== PROBLEM DESCRIPTION ==
Word for word, quote all of the material, omitting the pictures.

== DATA PROVIDED ==
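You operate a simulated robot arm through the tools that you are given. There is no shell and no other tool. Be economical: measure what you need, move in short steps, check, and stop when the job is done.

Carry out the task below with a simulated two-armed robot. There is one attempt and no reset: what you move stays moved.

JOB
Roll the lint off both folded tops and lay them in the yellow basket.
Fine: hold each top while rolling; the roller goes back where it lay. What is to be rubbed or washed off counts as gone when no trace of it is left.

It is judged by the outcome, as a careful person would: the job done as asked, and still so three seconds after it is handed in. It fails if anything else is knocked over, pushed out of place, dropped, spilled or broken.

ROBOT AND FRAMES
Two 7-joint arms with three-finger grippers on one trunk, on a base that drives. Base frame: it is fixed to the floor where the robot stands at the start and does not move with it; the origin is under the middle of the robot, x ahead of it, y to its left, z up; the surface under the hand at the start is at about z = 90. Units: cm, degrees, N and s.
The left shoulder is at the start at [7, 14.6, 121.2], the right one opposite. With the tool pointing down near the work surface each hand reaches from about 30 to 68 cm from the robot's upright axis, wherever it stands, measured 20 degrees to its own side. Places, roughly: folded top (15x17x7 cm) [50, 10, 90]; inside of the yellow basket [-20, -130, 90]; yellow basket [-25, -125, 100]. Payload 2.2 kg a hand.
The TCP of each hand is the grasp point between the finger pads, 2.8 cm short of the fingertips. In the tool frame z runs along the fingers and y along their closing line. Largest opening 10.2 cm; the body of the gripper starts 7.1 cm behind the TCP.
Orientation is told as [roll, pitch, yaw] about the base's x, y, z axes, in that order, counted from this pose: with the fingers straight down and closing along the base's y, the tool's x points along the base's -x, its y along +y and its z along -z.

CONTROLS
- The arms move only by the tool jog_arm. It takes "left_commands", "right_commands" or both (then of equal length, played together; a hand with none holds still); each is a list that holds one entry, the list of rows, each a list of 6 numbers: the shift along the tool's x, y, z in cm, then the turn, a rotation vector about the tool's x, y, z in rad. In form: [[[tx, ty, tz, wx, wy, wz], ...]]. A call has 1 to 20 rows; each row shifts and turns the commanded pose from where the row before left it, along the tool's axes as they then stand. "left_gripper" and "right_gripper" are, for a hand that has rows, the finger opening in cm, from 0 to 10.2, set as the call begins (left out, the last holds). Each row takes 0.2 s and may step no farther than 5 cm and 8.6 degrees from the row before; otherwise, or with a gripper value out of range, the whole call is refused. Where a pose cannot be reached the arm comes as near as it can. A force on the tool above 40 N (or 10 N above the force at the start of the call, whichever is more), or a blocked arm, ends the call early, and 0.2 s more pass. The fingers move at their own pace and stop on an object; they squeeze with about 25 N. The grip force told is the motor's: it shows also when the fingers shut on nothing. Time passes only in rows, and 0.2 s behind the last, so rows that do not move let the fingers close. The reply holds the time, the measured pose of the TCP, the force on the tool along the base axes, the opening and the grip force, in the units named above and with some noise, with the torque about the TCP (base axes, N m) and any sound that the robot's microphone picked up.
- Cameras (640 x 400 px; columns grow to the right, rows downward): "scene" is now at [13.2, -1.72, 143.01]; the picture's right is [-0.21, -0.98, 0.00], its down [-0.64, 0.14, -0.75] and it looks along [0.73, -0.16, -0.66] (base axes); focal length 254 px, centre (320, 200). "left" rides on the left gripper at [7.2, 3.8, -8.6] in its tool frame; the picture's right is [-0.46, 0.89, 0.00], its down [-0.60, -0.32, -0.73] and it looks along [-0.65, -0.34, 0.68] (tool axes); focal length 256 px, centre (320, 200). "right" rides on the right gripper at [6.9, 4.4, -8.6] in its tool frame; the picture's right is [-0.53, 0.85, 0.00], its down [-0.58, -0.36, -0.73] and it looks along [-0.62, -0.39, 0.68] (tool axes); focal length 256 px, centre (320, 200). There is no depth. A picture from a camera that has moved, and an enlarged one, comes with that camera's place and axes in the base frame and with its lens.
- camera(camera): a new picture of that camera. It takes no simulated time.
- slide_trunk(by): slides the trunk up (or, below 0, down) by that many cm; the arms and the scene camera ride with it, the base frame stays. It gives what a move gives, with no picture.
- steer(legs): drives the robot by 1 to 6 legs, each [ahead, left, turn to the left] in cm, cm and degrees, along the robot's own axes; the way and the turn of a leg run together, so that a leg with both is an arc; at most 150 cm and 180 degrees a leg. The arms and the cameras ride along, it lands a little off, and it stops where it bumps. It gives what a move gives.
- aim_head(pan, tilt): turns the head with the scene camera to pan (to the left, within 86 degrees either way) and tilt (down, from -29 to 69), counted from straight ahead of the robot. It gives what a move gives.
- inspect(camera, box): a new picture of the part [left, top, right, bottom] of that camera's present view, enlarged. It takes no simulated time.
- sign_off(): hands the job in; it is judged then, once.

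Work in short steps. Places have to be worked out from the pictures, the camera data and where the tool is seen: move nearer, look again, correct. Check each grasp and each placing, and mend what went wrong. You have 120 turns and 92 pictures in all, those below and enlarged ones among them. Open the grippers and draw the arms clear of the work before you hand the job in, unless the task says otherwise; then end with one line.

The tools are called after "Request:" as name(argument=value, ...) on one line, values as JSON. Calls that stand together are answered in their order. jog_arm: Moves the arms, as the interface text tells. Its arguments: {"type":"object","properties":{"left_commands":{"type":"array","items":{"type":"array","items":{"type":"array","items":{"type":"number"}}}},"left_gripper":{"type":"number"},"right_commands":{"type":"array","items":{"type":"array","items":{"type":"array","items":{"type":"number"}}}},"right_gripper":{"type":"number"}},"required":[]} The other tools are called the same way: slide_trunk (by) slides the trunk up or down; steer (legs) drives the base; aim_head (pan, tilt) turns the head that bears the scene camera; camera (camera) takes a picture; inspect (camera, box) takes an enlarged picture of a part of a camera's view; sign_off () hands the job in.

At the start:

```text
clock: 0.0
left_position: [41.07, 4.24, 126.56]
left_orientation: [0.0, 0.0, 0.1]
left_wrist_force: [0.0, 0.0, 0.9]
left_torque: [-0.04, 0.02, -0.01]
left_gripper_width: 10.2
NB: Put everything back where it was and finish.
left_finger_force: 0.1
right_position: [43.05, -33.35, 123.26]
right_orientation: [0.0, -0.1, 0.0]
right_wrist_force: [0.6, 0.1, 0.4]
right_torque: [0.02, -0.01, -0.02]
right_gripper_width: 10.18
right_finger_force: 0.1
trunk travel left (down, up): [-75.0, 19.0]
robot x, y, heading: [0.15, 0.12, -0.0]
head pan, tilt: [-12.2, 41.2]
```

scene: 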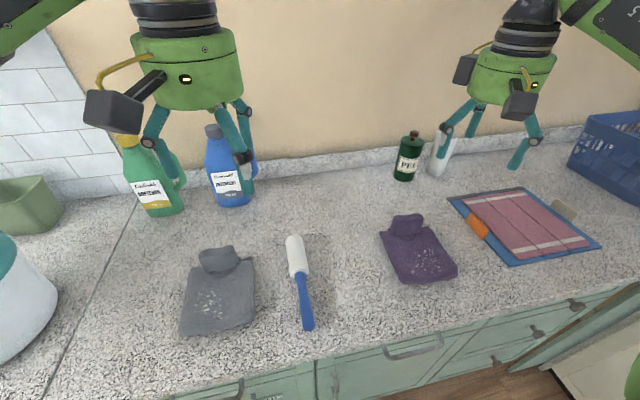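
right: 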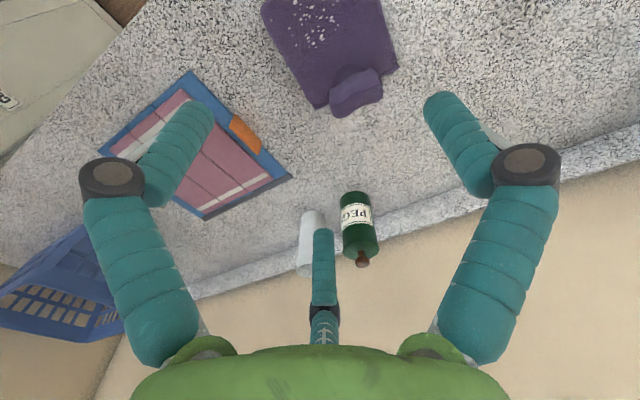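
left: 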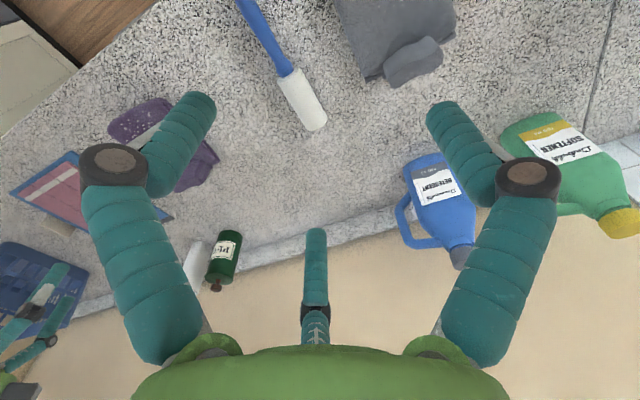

== WRITTEN ANSWER ==
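You operate a simulated robot arm through the tools that you are given. There is no shell and no other tool. Be economical: measure what you need, move in short steps, check, and stop when the job is done.

Carry out the task below with a simulated two-armed robot. There is one attempt and no reset: what you move stays moved.

JOB
Roll the lint off both folded tops and lay them in the yellow basket.
Fine: hold each top while rolling; the roller goes back where it lay. What is to be rubbed or washed off counts as gone when no trace of it is left.

It is judged by the outcome, as a careful person would: the job done as asked, and still so three seconds after it is handed in. It fails if anything else is knocked over, pushed out of place, dropped, spilled or broken.

ROBOT AND FRAMES
Two 7-joint arms with three-finger grippers on one trunk, on a base that drives. Base frame: it is fixed to the floor where the robot stands at the start and does not move with it; the origin is under the middle of the robot, x ahead of it, y to its left, z up; the surface under the hand at the start is at about z = 90. Units: cm, degrees, N and s.
The left shoulder is at the start at [7, 14.6, 121.2], the right one opposite. With the tool pointing down near the work surface each hand reaches from about 30 to 68 cm from the robot's upright axis, wherever it stands, measured 20 degrees to its own side. Places, roughly: folded top (15x17x7 cm) [50, 10, 90]; inside of the yellow basket [-20, -130, 90]; yellow basket [-25, -125, 100]. Payload 2.2 kg a hand.
The TCP of each hand is the grasp point between the finger pads, 2.8 cm short of the fingertips. In the tool frame z runs along the fingers and y along their closing line. Largest opening 10.2 cm; the body of the gripper starts 7.1 cm behind the TCP.
Orientation is told as [roll, pitch, yaw] about the base's x, y, z axes, in that order, counted from this pose: with the fingers straight down and closing along the base's y, the tool's x points along the base's -x, its y along +y and its z along -z.

CONTROLS
- The arms move only by the tool jog_arm. It takes "left_commands", "right_commands" or both (then of equal length, played together; a hand with none holds still); each is a list that holds one entry, the list of rows, each a list of 6 numbers: the shift along the tool's x, y, z in cm, then the turn, a rotation vector about the tool's x, y, z in rad. In form: [[[tx, ty, tz, wx, wy, wz], ...]]. A call has 1 to 20 rows; each row shifts and turns the commanded pose from where the row before left it, along the tool's axes as they then stand. "left_gripper" and "right_gripper" are, for a hand that has rows, the finger opening in cm, from 0 to 10.2, set as the call begins (left out, the last holds). Each row takes 0.2 s and may step no farther than 5 cm and 8.6 degrees from the row before; otherwise, or with a gripper value out of range, the whole call is refused. Where a pose cannot be reached the arm comes as near as it can. A force on the tool above 40 N (or 10 N above the force at the start of the call, whichever is more), or a blocked arm, ends the call early, and 0.2 s more pass. The fingers move at their own pace and stop on an object; they squeeze with about 25 N. The grip force told is the motor's: it shows also when the fingers shut on nothing. Time passes only in rows, and 0.2 s behind the last, so rows that do not move let the fingers close. The reply holds the time, the measured pose of the TCP, the force on the tool along the base axes, the opening and the grip force, in the units named above and with some noise, with the torque about the TCP (base axes, N m) and any sound that the robot's microphone picked up.
- Cameras (640 x 400 px; columns grow to the right, rows downward): "scene" is now at [13.2, -1.72, 143.01]; the picture's right is [-0.21, -0.98, 0.00], its down [-0.64, 0.14, -0.75] and it looks along [0.73, -0.16, -0.66] (base axes); focal length 254 px, centre (320, 200). "left" rides on the left gripper at [7.2, 3.8, -8.6] in its tool frame; the picture's right is [-0.46, 0.89, 0.00], its down [-0.60, -0.32, -0.73] and it looks along [-0.65, -0.34, 0.68] (tool axes); focal length 256 px, centre (320, 200). "right" rides on the right gripper at [6.9, 4.4, -8.6] in its tool frame; the picture's right is [-0.53, 0.85, 0.00], its down [-0.58, -0.36, -0.73] and it looks along [-0.62, -0.39, 0.68] (tool axes); focal length 256 px, centre (320, 200). There is no depth. A picture from a camera that has moved, and an enlarged one, comes with that camera's place and axes in the base frame and with its lens.
- camera(camera): a new picture of that camera. It takes no simulated time.
- slide_trunk(by): slides the trunk up (or, below 0, down) by that many cm; the arms and the scene camera ride with it, the base frame stays. It gives what a move gives, with no picture.
- steer(legs): drives the robot by 1 to 6 legs, each [ahead, left, turn to the left] in cm, cm and degrees, along the robot's own axes; the way and the turn of a leg run together, so that a leg with both is an arc; at most 150 cm and 180 degrees a leg. The arms and the cameras ride along, it lands a little off, and it stops where it bumps. It gives what a move gives.
- aim_head(pan, tilt): turns the head with the scene camera to pan (to the left, within 86 degrees either way) and tilt (down, from -29 to 69), counted from straight ahead of the robot. It gives what a move gives.
- inspect(camera, box): a new picture of the part [left, top, right, bottom] of that camera's present view, enlarged. It takes no simulated time.
- sign_off(): hands the job in; it is judged then, once.

Work in short steps. Places have to be worked out from the pictures, the camera data and where the tool is seen: move nearer, look again, correct. Check each grasp and each placing, and mend what went wrong. You have 120 turns and 92 pictures in all, those below and enlarged ones among them. Open the grippers and draw the arms clear of the work before you hand the job in, unless the task says otherwise; then end with one line.

The tools are called after "Request:" as name(argument=value, ...) on one line, values as JSON. Calls that stand together are answered in their order. jog_arm: Moves the arms, as the interface text tells. Its arguments: {"type":"object","properties":{"left_commands":{"type":"array","items":{"type":"array","items":{"type":"array","items":{"type":"number"}}}},"left_gripper":{"type":"number"},"right_commands":{"type":"array","items":{"type":"array","items":{"type":"array","items":{"type":"number"}}}},"right_gripper":{"type":"number"}},"required":[]} The other tools are called the same way: slide_trunk (by) slides the trunk up or down; steer (legs) drives the base; aim_head (pan, tilt) turns the head that bears the scene camera; camera (camera) takes a picture; inspect (camera, box) takes an enlarged picture of a part of a camera's view; sign_off () hands the job in.

At the start:

```text
clock: 0.0
left_position: [41.07, 4.24, 126.56]
left_orientation: [0.0, 0.0, 0.1]
left_wrist_force: [0.0, 0.0, 0.9]
left_torque: [-0.04, 0.02, -0.01]
left_gripper_width: 10.2
NB: Put everything back where it was and finish.
left_finger_force: 0.1
right_position: [43.05, -33.35, 123.26]
right_orientation: [0.0, -0.1, 0.0]
right_wrist_force: [0.6, 0.1, 0.4]
right_torque: [0.02, -0.01, -0.02]
right_gripper_width: 10.18
right_finger_force: 0.1
trunk travel left (down, up): [-75.0, 19.0]
robot x, y, heading: [0.15, 0.12, -0.0]
head pan, tilt: [-12.2, 41.2]
```

scene: 
right: 
left: 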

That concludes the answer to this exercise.